▶ **YOUR TASKS**:
[a] Locate "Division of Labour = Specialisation" and "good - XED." in the page text, and write out these words with everything between them.
[b] Your answer continues the page text from its final sentence.

▶ **INFORMATION PROVIDED**:
## START

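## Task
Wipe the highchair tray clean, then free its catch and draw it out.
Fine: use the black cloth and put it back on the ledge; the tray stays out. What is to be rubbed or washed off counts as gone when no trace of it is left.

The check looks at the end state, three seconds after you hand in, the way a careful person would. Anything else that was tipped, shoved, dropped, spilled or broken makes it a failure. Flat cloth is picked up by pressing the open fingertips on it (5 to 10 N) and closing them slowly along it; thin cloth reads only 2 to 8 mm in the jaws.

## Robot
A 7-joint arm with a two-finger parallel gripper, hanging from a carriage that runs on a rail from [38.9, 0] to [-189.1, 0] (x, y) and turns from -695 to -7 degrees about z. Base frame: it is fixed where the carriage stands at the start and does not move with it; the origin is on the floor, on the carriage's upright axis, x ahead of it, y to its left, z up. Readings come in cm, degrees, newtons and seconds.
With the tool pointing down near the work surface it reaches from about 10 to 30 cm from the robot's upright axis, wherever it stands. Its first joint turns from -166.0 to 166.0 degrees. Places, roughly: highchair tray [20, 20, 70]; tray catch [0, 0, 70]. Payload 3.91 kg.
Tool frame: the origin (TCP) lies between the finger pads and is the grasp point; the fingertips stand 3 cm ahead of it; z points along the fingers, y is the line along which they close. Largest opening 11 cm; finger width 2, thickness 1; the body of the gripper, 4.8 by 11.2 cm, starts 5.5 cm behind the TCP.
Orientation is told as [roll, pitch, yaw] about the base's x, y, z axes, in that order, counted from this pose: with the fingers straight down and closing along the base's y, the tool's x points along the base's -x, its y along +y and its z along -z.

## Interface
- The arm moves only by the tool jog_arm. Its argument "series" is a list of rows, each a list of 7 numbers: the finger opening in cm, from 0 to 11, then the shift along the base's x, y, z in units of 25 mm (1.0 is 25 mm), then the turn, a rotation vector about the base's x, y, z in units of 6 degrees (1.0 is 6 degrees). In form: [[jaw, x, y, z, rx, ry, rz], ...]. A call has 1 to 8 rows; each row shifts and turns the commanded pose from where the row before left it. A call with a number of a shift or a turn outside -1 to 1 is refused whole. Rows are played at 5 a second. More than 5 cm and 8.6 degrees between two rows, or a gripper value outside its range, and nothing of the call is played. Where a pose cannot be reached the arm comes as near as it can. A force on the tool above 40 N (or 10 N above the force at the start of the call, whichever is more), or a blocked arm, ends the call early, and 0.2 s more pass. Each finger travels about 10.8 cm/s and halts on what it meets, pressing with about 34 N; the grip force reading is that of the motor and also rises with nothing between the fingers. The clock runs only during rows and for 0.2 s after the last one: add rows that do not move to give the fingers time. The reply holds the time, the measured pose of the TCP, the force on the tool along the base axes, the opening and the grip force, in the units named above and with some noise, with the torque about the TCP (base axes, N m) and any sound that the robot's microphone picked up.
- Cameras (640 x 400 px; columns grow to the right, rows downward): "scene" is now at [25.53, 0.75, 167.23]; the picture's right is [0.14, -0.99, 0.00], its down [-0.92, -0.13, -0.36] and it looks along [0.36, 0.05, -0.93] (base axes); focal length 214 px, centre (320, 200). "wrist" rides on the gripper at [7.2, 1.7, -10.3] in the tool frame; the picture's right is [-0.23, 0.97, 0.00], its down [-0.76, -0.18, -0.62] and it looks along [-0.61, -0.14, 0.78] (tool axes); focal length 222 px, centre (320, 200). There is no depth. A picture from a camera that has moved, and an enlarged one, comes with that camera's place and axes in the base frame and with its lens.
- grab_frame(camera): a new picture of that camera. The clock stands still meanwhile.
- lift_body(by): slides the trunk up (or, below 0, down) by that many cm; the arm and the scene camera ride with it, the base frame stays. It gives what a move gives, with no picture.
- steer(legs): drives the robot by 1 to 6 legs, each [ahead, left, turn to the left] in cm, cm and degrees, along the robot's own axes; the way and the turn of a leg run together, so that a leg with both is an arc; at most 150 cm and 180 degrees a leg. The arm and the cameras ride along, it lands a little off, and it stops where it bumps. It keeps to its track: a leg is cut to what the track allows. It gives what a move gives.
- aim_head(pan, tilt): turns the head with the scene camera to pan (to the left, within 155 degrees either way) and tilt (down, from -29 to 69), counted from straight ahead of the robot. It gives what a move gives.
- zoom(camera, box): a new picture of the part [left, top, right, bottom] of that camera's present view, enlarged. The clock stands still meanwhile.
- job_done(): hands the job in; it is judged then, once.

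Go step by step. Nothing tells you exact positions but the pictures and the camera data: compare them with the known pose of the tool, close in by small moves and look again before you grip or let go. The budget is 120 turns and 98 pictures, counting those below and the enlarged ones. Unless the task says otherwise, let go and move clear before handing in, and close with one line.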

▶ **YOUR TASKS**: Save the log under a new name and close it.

## END

▶ **PAGE TEXT**:
## START

Micro

    Cards (20)

    • Opportunity cost
      Measures the value/benefit of the next best alternative use of resources forgone.
    • Shifts in PPF
      • Changes in productivity and efficiency e.g. motivation of workers, technological advancements.
      • Changes in management of existing resources e.g. better/worse.
      • Changes in available factors of production e.g. changes in size of workforce, raw materials.
    • Specialisation and division of labour
      Specialisation = a system of organisation where economic units such as households and nations are not self-sufficient but concentrate on producing certain goods and services and trading the surplus with others.
      Division of Labour = Specialisation by workers where the production of a good is broken up into many separate tasks performed by one person
    • Income elasticity of demand
      • Measures the responsiveness of quantity demanded to a change in income - YED
      • %change QD/%change Y
      • Positive YED = normal good
      • Negative YED = inferior good
      • Necessity = 0-1
      • Luxury = >1
    • Cross elasticity of demand
      • Measure the responsiveness of quantity demanded for one good following a change in price of another good - XED.
      • %change QDa/%change Pb
      • Positive XED = substitutes
      • Negative XED = complements
      • Strong = >1
      • Weak = 0-1
    • Price elasticity of supply 

      • Measure the relationship between change in quantity supplied and a change in the goods own price
      • %change QS/%change P
      • If supply is elastic, producer can increase output without a rise in cost or time delay
      • When PES > 1 = elastic
      • When PES < 1 = inelastic
      • When PES = 0 = perfectly inelastic
      • When PES = infinity = perfectly elastic
    • Price elasticity of Demand
      • Measures the responsiveness of demand after a change in the goods own price
      • %change QD/%change P
      • When PED > 1 = elastic
      • When PED <1 = inelastic
      • When PED = 1 = unitary elastic
    • Factors affecting PED
      • Availability of substitutes
      • Necessity or luxury
      • Proportion of income spent on the good
      • Habit forming good - (tobacco)

## END

▶ **RESPONSES TO THE TASKS**:
[a]
Division of Labour = Specialisation by workers where the production of a good is broken up into many separate tasks performed by one person
    • Income elasticity of demand
      • Measures the responsiveness of quantity demanded to a change in income - YED
      • %change QD/%change Y
      • Positive YED = normal good
      • Negative YED = inferior good
      • Necessity = 0-1
      • Luxury = >1
    • Cross elasticity of demand
      • Measure the responsiveness of quantity demanded for one good following a change in price of another good - XED.

[b]
      • Brand loyalty
    • Factors affecting PES
      • Spare production capacity
      • Stocks of finished products and components
      • ease and cost of factor substitution/mobility
      • time period and production speed
      • State of economy
      • Perishable goods
    • Causes of shifts in the demand curve
      • Changing prices of substitutes in competitive demand
      • Changing price of complements in joint demand
      • Changes in the real disposable income of consumers
      • Changes in distribution of income
      • The affects of advertising and marketing
      • Interest rates
    • Causes of shifts in the supply curve
      • Changes in the unit costs of production
      • Changes in the exchange rate
      • Advances in technology
      • The entry of new producers in the market
      • Favourable weather conditions
      • Taxes, subsidises, and government regulation
    • The price mechanism
      1. Signalling - helps determine where and how recourses should be allocated e.g. if prices increase, this signals to producers that demand is high and they should increase production.
      2. Incentive - When prices are high, this attracts producers into the market in search of higher profits
      3. Rationing - when demand > supply, prices are bid up so that the good/service is rationed out to those who can afford to pay
    • Diminishing marginal utility
      • Utility = a theoretical measure of consumer benefit
      • Marginal utility = the utility (satisfaction) gained from each additional unit of consumption
      • Total utility will normally rise as additional units are consumed while marginal utility will tend to diminish with each extra unit
      • Implies that total utility will increase but at a diminishing rate.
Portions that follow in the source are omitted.